In the written address, the greatest evidence that may nullify the victory of the PDP is the analysis of the voting time frame. Aregbesola submitted that, considering the number of votes allegedly posted in most of the polling units being challenged and the time used for voting, imaginary figures were posted.
He argued that voting involved processes that would consume some time. The processes include arrival, verification of voter’s name on the voting register, issuance of ballot papers, thump printing, casting of votes.

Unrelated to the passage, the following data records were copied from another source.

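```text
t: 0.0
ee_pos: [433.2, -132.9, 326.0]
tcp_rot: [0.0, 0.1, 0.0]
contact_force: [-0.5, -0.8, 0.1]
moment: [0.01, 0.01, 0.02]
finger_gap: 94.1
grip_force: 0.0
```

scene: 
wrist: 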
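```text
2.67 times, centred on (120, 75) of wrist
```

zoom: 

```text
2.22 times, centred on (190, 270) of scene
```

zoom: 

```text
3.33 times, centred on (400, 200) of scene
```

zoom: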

His Media Aide, Gbenga Fayemiwo, while shedding light on this said:‘INEC manual for election regulation and guidelines stipulate a voting period starting not earlier than 8 am and terminating not later than 3 pm. Thus, the maximum voting period of any voting boot is seven hours(420 minutes) however, real lfe constraints such as the late arrival of election materials, absence of security personnel, the verification process for polling agents and voters, readiness of polling booths and other practical logistic limitations make it impossible to vote continuously for 420 minutes without interruptions.
‘The total number of votes for polling stations was recorded on INEC’s Form EC*A or Form EC8B, when the former is not available. Thus, the average time spent by each voter at a polling station can easily be calculated by the application of elementary mathematics; that is, to divide 420 minutes by the total number of votes recorded on Form EC8A or Form EC8B. This gives the average time taken by each voter to cast his or her vote. That was the time that elapsed during identification, verification, ballot receipt, application of indelible ink, ballot thumb printing and actual casting of ballot
‘A careful examination of the total votes cast in many polling units reveals an average voting time that defies practical possibility in any election’.
On Monday, the tribunal is expected to adjourn sine die. When both parities come back, it would be judgment day. Until then, the anxiety continues.